● Aim of the exercise
Wherever the string "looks" appears in the listing, copy that line.

━━ Material

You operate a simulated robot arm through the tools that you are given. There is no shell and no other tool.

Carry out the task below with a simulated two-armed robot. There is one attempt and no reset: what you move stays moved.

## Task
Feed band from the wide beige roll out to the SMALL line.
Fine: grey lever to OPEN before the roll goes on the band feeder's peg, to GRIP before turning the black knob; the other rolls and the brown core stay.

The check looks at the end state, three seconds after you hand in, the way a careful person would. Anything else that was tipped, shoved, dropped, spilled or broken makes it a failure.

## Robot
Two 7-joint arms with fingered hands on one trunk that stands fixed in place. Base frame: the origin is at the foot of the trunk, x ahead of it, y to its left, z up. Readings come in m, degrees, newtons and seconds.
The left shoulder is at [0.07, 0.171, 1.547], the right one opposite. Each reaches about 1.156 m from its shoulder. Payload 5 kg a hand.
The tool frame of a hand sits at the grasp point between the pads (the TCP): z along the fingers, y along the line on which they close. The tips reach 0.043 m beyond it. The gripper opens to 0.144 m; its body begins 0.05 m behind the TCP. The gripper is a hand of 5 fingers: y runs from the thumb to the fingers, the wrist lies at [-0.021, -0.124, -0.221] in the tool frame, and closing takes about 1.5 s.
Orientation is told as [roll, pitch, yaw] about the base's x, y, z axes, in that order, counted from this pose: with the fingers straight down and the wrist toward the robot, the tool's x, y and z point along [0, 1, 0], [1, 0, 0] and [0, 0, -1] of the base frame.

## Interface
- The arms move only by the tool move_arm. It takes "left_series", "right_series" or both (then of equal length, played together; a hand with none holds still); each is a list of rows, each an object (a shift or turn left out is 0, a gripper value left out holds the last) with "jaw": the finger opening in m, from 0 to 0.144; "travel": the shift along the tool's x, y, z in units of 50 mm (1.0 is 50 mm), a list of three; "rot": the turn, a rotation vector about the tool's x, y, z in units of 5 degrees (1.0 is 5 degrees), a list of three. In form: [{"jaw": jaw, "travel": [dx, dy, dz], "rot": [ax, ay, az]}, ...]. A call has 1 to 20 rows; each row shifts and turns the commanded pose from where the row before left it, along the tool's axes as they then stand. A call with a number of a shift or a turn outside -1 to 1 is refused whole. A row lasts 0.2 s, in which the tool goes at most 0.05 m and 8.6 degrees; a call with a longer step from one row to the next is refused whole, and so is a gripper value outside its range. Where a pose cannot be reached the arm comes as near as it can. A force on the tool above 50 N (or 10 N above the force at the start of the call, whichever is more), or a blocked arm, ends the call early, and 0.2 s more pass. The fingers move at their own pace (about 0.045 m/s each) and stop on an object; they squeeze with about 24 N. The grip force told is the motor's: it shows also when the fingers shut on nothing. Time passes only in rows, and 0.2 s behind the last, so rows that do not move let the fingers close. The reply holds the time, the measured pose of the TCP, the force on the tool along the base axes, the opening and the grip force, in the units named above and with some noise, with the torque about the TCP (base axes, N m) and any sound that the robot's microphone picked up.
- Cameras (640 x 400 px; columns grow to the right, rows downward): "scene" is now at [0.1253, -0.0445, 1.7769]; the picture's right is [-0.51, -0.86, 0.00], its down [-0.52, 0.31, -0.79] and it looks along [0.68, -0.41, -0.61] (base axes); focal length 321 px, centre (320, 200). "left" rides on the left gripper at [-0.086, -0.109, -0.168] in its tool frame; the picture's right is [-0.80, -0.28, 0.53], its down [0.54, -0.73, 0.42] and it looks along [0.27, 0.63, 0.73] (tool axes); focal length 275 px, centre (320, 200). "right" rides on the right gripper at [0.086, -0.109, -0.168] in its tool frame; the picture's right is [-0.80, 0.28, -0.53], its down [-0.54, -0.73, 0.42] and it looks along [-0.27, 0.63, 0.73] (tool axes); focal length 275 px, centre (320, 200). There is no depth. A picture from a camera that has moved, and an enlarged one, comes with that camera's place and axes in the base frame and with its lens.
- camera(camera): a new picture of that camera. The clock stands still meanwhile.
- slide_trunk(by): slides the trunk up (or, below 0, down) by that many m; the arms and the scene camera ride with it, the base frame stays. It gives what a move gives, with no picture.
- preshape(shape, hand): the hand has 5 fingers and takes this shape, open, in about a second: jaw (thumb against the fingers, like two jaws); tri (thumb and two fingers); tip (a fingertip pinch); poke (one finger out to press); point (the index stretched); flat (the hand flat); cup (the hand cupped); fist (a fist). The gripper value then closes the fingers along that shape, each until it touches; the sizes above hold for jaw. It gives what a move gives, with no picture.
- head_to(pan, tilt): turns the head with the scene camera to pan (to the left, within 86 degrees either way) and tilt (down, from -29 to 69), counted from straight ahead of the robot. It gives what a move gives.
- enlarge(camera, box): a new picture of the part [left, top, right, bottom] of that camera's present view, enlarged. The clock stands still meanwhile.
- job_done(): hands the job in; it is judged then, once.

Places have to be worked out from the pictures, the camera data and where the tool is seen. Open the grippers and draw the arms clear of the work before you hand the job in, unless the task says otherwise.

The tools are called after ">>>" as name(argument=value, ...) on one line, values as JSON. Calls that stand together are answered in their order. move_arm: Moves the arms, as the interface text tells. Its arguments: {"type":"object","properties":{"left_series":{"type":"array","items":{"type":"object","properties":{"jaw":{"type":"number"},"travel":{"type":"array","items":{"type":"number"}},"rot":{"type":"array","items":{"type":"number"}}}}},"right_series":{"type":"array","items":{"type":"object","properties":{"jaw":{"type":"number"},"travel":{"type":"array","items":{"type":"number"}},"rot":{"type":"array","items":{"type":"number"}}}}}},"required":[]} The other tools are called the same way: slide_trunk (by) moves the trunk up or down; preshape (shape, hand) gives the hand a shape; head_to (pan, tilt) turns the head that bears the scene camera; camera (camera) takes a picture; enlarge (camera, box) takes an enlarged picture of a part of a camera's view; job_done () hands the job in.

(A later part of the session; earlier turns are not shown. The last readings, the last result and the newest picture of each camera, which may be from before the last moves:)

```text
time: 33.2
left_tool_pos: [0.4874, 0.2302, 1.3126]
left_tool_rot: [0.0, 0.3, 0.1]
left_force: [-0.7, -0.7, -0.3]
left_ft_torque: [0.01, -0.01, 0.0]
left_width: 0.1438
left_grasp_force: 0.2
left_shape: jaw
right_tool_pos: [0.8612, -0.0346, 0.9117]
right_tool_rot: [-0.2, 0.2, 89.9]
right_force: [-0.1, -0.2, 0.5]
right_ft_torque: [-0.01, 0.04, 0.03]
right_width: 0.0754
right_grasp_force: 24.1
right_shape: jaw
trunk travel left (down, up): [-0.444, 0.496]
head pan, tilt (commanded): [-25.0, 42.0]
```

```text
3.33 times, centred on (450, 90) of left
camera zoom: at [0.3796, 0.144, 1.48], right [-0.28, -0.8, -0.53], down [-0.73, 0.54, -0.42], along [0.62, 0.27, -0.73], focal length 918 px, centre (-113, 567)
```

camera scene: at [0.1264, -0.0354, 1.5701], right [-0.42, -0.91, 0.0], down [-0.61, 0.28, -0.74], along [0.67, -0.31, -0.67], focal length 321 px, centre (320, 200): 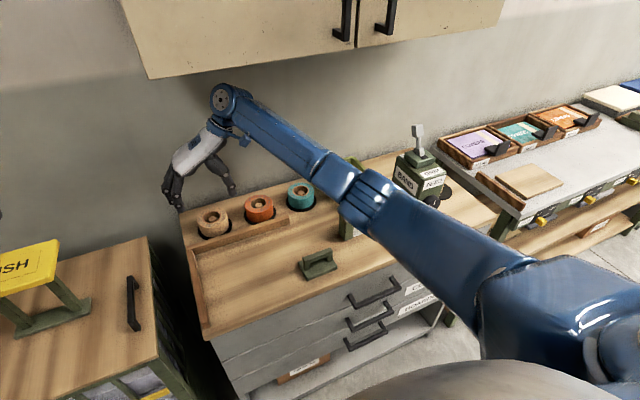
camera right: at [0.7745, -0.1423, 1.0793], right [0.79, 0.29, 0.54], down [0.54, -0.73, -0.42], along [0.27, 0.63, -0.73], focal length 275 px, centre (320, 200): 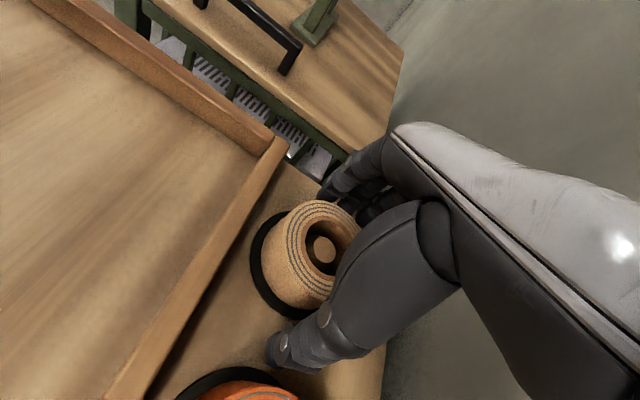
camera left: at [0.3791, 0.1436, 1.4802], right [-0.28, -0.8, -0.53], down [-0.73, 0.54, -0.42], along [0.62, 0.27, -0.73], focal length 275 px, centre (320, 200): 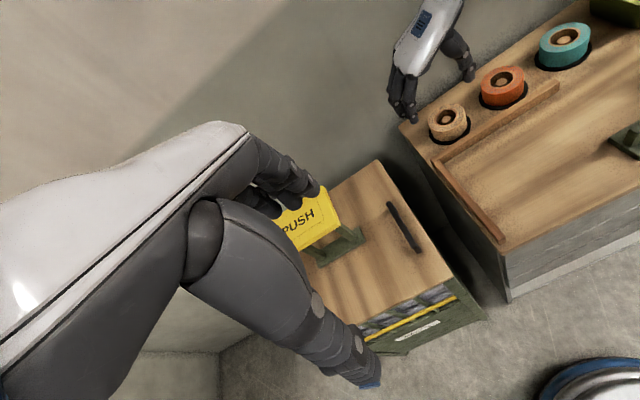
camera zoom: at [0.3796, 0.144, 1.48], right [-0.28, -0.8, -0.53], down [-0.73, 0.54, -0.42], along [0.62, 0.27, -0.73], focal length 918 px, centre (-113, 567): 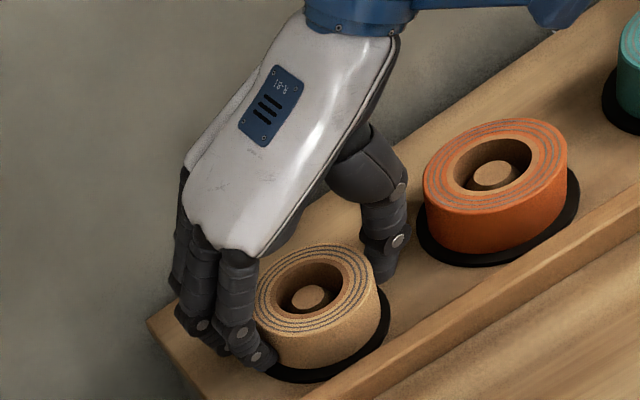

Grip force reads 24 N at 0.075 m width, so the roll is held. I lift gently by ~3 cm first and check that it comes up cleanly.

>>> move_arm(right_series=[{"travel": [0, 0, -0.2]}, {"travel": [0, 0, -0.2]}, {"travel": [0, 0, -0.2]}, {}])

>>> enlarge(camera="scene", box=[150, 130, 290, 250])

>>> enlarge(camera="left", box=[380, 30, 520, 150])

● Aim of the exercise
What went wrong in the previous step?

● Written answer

━━━━

● Written answer
The check looks at the end state, three seconds after you hand in, the way a careful person would. Anything else that was tipped, shoved, dropped, spilled or broken makes it a failure.
- Cameras (640 x 400 px; columns grow to the right, rows downward): "scene" is now at [0.1253, -0.0445, 1.7769]; the picture's right is [-0.51, -0.86, 0.00], its down [-0.52, 0.31, -0.79] and it looks along [0.68, -0.41, -0.61] (base axes); focal length 321 px, centre (320, 200). "left" rides on the left gripper at [-0.086, -0.109, -0.168] in its tool frame; the picture's right is [-0.80, -0.28, 0.53], its down [0.54, -0.73, 0.42] and it looks along [0.27, 0.63, 0.73] (tool axes); focal length 275 px, centre (320, 200). "right" rides on the right gripper at [0.086, -0.109, -0.168] in its tool frame; the picture's right is [-0.80, 0.28, -0.53], its down [-0.54, -0.73, 0.42] and it looks along [-0.27, 0.63, 0.73] (tool axes); focal length 275 px, centre (320, 200). There is no depth. A picture from a camera that has moved, and an enlarged one, comes with that camera's place and axes in the base frame and with its lens.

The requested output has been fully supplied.